SET TASK: Identify each line containing the word "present" and copy it.
────────────────────
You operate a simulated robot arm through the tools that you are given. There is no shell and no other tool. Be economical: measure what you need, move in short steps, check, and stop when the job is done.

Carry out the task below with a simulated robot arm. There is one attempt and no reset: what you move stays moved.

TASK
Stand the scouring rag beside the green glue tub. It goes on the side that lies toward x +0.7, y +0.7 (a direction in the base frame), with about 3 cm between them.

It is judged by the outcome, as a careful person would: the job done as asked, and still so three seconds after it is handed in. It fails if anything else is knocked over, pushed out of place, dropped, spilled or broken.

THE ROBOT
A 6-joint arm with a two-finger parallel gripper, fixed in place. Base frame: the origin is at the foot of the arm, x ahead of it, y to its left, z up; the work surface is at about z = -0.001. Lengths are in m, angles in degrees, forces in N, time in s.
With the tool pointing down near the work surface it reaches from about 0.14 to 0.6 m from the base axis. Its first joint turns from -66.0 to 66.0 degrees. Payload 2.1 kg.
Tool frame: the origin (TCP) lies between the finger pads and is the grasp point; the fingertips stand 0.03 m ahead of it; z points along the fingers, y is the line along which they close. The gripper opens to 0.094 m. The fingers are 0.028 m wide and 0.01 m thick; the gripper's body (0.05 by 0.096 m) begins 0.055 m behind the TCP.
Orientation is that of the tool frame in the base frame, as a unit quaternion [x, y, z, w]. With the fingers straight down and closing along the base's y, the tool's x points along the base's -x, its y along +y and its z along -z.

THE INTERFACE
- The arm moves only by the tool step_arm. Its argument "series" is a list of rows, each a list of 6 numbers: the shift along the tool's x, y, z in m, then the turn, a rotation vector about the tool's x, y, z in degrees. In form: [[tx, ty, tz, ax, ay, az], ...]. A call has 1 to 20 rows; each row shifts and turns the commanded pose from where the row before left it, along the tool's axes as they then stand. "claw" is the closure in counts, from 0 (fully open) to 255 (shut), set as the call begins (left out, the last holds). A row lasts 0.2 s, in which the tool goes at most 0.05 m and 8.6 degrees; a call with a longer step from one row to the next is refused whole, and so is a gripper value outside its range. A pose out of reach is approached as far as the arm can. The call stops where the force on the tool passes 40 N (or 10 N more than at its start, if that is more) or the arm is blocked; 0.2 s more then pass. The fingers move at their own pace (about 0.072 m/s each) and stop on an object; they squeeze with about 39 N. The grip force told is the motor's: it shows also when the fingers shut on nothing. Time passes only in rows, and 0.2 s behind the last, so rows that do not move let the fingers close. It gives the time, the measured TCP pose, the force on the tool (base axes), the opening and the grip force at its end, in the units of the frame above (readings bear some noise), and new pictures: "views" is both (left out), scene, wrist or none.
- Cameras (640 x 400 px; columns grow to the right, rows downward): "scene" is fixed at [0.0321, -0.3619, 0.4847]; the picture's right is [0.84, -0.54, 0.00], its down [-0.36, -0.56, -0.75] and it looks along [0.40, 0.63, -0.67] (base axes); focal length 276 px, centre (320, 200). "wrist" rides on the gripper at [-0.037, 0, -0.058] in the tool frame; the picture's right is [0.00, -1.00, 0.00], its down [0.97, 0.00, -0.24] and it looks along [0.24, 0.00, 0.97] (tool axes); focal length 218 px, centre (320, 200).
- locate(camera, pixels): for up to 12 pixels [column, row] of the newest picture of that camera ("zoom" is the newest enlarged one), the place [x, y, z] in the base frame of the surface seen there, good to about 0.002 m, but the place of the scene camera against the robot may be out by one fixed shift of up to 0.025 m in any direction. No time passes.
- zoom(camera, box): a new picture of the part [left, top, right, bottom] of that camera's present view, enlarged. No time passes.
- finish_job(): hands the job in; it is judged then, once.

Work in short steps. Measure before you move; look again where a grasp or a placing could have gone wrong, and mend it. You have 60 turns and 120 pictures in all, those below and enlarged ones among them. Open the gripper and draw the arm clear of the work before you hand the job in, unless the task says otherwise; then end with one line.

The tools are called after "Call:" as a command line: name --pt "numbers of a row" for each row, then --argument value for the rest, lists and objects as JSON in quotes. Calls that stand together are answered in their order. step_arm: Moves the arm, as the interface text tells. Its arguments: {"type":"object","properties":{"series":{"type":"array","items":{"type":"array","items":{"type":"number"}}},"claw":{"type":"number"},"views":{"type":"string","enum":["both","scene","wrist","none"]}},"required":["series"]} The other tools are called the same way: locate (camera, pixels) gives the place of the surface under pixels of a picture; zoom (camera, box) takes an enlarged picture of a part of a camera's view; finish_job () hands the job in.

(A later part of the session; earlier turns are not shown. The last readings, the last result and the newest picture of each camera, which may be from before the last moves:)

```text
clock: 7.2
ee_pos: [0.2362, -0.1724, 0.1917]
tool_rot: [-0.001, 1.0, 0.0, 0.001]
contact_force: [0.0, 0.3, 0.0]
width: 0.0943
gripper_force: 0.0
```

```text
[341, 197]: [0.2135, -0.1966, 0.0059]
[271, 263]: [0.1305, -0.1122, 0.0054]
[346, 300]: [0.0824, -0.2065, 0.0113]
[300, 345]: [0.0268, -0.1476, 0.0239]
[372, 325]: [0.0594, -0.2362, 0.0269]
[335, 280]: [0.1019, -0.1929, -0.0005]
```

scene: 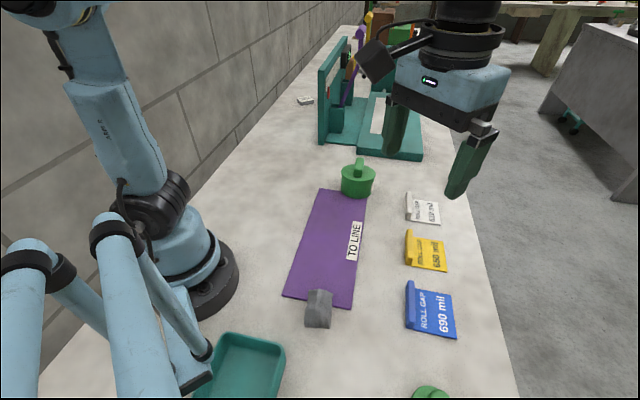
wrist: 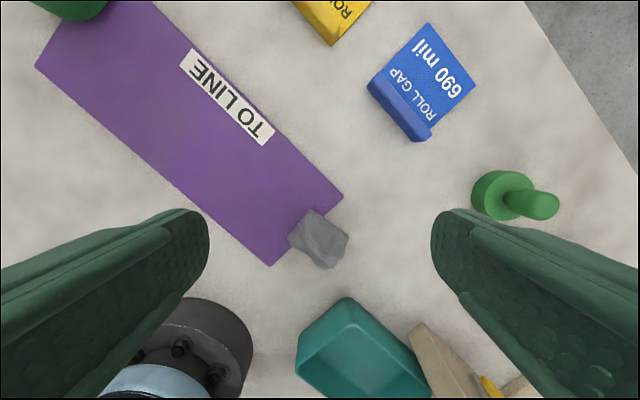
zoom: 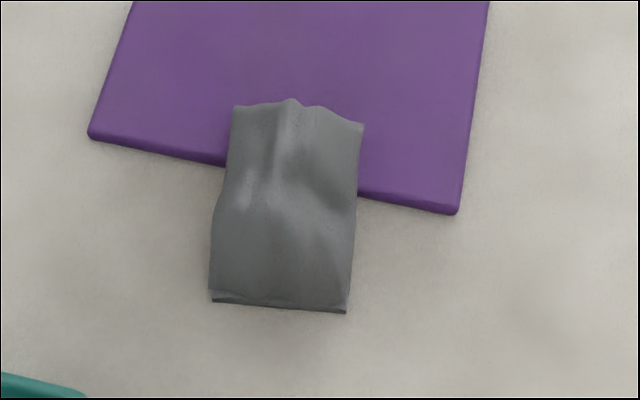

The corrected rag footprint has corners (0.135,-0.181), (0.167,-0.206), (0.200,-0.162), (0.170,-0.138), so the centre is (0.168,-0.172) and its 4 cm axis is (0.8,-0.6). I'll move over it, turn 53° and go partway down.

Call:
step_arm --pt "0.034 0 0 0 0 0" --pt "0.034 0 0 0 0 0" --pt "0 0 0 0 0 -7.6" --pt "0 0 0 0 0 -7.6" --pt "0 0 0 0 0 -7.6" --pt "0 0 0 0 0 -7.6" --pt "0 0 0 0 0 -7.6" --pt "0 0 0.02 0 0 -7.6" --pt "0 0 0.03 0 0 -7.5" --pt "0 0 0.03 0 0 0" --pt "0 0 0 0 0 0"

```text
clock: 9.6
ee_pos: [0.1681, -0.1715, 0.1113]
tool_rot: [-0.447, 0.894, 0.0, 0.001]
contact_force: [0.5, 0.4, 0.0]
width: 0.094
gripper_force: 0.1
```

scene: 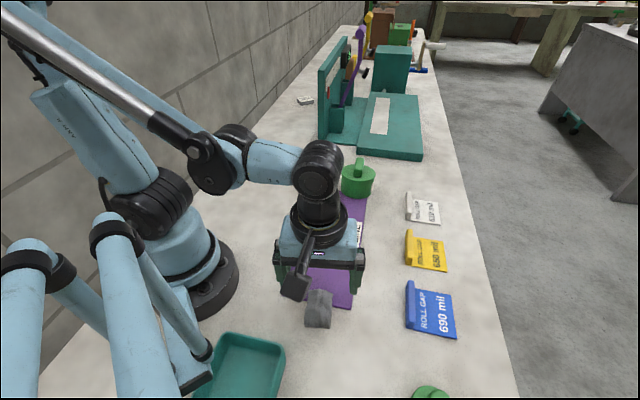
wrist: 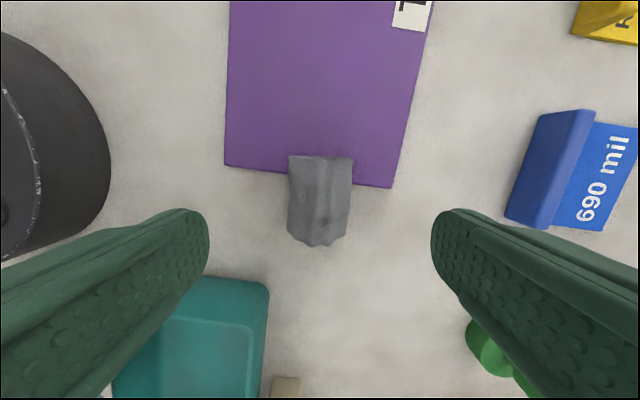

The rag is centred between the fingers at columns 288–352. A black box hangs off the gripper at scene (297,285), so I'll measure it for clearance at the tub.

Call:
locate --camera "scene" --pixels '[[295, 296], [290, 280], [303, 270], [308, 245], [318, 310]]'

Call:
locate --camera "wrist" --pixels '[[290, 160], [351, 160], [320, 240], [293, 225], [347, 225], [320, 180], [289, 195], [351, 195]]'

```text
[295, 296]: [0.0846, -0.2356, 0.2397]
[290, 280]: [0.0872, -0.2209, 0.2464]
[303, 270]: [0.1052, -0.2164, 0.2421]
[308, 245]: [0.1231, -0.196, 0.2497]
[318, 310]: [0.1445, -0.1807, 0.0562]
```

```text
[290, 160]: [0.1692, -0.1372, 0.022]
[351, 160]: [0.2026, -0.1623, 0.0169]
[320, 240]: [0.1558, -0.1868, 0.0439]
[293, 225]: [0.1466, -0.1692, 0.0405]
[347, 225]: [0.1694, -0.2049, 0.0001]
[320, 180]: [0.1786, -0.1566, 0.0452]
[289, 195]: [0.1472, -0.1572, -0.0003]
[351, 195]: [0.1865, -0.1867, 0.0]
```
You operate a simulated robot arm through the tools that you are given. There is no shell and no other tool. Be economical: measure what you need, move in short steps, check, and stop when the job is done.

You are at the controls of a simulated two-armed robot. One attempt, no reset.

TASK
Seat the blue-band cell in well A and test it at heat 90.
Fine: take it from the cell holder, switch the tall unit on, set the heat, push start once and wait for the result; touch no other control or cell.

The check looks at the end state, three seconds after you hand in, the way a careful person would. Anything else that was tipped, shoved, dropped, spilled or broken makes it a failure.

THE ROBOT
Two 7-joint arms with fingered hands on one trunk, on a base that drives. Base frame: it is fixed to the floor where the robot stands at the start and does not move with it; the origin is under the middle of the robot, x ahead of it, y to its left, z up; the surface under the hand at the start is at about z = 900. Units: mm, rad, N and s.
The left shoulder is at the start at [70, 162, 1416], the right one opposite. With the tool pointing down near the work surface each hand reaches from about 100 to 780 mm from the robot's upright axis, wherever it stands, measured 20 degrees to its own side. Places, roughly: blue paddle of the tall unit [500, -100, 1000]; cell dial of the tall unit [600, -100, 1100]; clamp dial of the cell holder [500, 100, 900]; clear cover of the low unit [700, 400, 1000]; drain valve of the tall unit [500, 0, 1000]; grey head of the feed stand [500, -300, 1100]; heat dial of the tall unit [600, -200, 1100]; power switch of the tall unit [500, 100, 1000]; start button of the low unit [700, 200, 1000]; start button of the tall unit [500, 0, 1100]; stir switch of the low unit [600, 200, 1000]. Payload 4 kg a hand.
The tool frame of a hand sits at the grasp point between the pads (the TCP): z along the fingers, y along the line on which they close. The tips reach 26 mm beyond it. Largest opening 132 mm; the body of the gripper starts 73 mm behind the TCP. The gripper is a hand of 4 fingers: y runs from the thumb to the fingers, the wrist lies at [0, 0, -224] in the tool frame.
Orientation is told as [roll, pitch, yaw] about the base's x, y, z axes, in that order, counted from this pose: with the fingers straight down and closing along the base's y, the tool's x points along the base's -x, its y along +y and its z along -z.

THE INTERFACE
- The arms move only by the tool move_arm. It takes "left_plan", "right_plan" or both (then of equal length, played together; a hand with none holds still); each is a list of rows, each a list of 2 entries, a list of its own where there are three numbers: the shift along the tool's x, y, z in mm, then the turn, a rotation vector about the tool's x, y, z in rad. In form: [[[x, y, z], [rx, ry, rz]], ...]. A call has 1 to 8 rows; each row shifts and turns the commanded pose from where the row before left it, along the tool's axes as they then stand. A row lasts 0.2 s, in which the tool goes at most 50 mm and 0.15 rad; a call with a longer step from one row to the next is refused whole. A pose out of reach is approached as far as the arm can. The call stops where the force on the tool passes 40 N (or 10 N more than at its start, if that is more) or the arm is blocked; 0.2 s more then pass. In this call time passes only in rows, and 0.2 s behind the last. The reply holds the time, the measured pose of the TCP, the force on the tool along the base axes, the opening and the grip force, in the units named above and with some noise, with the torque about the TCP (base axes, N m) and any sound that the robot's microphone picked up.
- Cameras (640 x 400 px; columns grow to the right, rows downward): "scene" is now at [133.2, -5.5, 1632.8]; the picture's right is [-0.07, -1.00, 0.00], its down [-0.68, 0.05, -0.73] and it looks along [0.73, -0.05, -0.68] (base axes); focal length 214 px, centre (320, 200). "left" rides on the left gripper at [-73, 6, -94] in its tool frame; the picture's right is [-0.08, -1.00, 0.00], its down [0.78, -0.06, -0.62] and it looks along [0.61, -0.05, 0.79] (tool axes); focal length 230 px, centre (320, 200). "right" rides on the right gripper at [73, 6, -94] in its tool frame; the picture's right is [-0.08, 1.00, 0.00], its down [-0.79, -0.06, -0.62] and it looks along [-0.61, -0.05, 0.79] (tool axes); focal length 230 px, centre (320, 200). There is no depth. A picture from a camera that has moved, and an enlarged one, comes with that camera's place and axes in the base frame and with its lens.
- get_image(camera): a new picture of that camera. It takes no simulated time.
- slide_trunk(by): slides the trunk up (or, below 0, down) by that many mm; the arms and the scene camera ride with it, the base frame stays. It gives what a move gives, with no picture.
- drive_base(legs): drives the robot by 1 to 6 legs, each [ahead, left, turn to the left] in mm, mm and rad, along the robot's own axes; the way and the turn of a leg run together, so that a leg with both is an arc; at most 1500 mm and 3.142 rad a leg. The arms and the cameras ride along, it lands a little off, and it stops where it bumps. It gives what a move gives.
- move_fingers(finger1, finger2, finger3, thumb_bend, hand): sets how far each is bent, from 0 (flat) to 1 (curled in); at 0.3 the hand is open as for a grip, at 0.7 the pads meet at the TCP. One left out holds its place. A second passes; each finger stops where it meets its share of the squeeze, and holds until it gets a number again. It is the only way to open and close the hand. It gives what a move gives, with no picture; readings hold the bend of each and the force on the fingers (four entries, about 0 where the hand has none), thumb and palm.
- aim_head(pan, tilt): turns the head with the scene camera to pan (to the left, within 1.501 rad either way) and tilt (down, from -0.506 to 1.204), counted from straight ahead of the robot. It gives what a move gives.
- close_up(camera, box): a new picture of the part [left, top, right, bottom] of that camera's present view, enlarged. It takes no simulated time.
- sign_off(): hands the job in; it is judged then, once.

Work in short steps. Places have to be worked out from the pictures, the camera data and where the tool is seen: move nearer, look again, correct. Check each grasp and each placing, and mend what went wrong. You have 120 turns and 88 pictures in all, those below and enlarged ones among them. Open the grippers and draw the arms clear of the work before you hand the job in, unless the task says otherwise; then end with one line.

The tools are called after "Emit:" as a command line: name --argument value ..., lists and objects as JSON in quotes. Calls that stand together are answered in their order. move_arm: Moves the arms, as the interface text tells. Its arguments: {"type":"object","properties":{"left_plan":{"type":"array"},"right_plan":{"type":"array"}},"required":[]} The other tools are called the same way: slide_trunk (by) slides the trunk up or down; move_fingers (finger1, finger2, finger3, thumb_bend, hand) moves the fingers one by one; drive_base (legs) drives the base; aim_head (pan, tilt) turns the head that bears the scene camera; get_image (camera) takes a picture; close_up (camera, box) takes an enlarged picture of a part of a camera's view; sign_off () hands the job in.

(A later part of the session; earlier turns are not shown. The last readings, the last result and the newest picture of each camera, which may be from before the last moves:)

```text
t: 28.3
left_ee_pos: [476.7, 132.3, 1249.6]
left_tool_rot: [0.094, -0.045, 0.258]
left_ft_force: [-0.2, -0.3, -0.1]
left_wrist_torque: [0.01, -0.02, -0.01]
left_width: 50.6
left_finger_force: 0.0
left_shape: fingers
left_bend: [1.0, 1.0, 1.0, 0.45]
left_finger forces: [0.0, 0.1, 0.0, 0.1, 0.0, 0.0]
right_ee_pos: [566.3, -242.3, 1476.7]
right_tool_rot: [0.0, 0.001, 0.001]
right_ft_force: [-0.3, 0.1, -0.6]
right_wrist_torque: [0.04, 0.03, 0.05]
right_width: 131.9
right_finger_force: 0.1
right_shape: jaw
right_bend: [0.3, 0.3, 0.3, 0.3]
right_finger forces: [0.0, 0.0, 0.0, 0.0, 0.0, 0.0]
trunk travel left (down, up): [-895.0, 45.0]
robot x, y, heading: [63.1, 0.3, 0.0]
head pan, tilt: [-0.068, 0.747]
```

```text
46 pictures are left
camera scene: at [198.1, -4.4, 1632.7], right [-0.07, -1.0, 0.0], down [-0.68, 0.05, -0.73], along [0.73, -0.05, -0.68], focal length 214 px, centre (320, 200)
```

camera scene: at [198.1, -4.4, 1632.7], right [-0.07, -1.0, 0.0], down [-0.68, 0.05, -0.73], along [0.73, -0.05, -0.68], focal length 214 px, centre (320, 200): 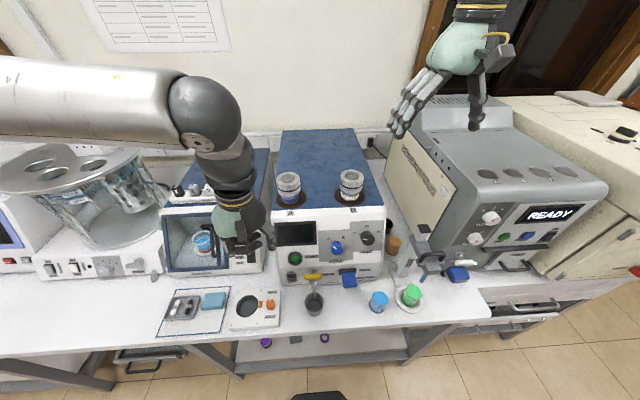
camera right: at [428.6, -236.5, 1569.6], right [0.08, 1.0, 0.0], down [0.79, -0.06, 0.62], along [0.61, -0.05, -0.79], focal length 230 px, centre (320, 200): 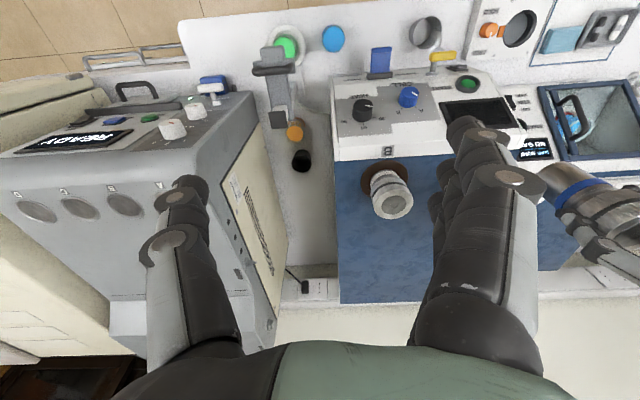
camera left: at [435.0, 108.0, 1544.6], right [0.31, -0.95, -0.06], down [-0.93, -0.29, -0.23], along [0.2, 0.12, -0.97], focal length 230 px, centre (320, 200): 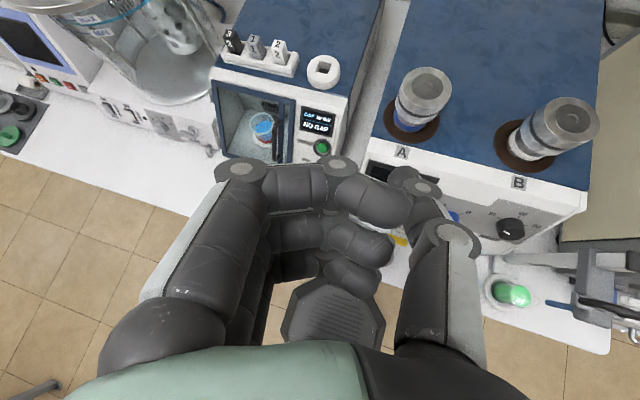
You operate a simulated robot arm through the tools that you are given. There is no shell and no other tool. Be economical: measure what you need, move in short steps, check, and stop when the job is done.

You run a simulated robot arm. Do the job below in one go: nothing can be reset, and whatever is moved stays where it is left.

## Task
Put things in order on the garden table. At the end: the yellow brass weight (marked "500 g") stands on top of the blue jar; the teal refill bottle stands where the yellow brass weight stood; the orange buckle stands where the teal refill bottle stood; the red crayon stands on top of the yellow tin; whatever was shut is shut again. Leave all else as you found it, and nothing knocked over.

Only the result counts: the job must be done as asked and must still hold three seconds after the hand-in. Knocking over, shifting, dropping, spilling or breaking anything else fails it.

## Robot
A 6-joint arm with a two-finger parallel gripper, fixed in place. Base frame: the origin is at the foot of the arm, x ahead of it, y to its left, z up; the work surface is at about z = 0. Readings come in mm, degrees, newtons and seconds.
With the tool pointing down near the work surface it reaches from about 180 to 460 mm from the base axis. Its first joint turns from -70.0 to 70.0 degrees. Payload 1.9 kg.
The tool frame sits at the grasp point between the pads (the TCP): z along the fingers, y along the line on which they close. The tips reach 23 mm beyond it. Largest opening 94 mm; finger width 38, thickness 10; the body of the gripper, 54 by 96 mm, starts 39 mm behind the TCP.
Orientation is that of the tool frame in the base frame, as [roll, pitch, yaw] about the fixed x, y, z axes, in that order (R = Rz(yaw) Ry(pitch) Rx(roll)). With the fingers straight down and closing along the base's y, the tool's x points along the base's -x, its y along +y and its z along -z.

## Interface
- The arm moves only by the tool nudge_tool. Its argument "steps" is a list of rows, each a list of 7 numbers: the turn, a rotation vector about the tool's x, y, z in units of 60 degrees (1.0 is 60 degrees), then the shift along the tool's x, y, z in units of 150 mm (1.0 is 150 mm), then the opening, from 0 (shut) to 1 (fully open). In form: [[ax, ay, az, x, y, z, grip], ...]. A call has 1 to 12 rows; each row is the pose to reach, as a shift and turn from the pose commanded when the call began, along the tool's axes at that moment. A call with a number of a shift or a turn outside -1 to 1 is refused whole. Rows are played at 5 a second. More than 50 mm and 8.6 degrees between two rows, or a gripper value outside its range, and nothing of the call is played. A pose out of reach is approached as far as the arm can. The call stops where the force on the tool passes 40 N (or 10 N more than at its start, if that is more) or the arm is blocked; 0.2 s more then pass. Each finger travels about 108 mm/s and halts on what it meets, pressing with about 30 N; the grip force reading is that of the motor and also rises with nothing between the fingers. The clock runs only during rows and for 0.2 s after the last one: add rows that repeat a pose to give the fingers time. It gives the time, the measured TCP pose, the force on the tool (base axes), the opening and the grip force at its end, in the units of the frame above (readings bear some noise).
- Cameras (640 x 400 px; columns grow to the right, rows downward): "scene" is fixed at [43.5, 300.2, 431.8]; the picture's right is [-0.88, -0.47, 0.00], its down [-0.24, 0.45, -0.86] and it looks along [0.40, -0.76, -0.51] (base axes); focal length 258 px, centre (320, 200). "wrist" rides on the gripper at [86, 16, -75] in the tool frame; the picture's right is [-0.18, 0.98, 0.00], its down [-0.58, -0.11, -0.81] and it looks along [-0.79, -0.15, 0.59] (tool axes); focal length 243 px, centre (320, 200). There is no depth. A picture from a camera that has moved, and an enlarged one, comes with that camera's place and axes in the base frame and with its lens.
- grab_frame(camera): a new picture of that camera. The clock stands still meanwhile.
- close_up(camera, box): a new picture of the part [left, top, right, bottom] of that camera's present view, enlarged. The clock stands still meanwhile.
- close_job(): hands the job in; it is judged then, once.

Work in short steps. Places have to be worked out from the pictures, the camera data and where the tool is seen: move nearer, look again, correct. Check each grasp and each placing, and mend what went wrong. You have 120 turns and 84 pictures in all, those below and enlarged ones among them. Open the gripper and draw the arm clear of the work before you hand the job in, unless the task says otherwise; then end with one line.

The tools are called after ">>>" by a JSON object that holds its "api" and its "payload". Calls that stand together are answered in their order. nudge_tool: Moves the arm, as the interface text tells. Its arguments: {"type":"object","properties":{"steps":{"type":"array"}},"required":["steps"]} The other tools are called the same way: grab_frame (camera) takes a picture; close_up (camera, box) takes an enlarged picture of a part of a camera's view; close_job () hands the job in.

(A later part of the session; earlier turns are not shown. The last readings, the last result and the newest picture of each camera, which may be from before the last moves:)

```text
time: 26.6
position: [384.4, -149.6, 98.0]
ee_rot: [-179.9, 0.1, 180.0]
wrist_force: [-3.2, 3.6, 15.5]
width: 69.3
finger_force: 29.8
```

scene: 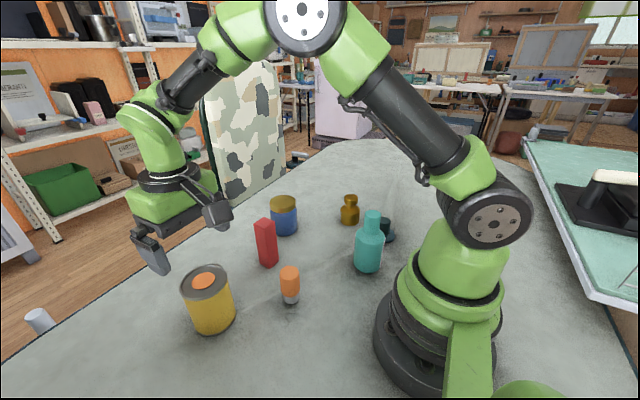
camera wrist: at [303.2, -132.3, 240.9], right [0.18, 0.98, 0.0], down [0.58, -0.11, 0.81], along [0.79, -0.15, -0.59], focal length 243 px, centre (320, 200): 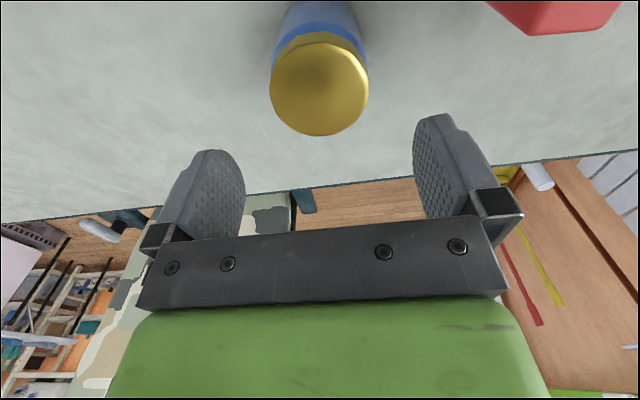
────────────────────
CORRECT ANSWER:
- zoom(camera, box): a new picture of the part [left, top, right, bottom] of that camera's present view, enlarged. No time passes.
- close_up(camera, box): a new picture of the part [left, top, right, bottom] of that camera's present view, enlarged. It takes no simulated time.
- close_up(camera, box): a new picture of the part [left, top, right, bottom] of that camera's present view, enlarged. The clock stands still meanwhile.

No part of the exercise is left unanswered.